Joseph Ritter von Baader (1763 – 1835)

Joseph Ritter von Baader was the son of a physician in Munich, who initially studied medicine but turned to mechanical engineer and mining. He spent much of the period 1786-94 in England but subsequently returned to Bavaria where in 1796 he became government Director of Mining and Mechanical Engineering. He designed conveyor system at the salt works at Reichenhall. The publication of his book "Vollständige Theorie der Saug- und Hebepumpen" (A complete theory of suction and lifting pumps) at Bayreuth in 1797 led to a commission from Maximilian I Joseph (1756-1825), king of Bavaria to design new fountains for the royal palace at Nymphenburg. The pumps, installed in 1806, are still serviceable.

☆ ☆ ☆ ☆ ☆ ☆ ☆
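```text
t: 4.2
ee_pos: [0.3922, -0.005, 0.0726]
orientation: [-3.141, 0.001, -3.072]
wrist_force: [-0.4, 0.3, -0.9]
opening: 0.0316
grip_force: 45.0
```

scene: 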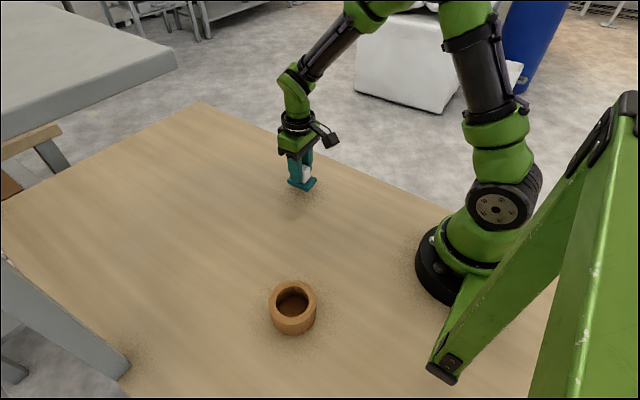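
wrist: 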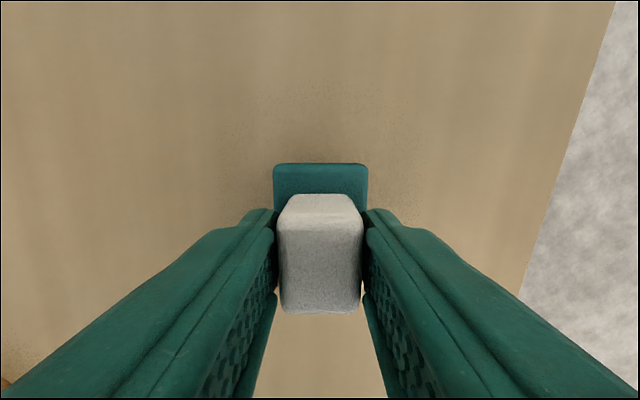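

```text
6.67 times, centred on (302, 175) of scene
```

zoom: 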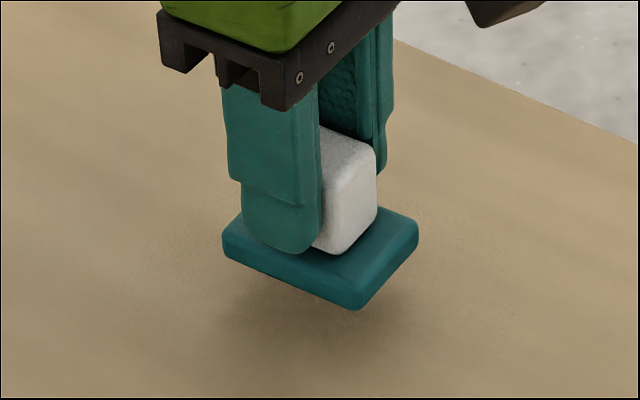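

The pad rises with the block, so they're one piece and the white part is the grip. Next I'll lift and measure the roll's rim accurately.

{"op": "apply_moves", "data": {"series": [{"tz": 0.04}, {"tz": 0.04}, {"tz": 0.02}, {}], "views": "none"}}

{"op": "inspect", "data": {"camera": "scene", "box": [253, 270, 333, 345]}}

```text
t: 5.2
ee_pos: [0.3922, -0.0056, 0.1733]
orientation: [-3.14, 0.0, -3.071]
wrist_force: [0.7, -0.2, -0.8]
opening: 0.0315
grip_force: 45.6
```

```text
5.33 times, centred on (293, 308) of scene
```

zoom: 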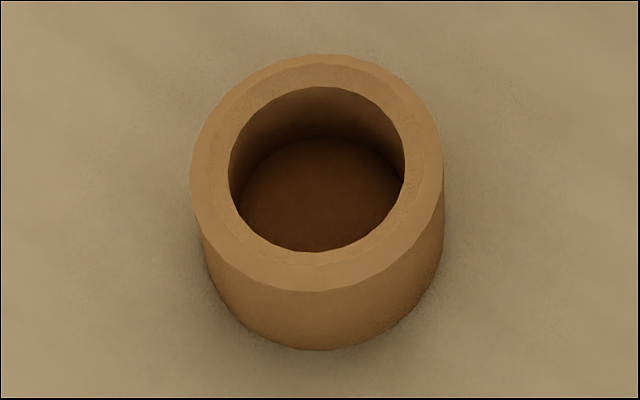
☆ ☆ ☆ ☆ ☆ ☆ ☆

He invented a pedal-powered boat in 1813, and made many proposals to build railways in Bavaria, amongst them plans for a railway from Nürnberg to Fürth railway, published in 1814. He died a few days before that railway, the first in Germany, opened in 1835.
With Joseph Anton Maffei (1790-1870) and Theodor von Cramer Klett (1817-84) Baader is regarded as the father of the railway system in Bavaria.

Outside Bavaria Baader is chiefly important as the author of "Neues System der Fortschaffenden Mechanik" (New systems of mechanical transport) which is a valuable source of information on early railways in Great Britain and elsewhere. He himself paid for the publication of the book in 1822 and for its high quality copper engravings.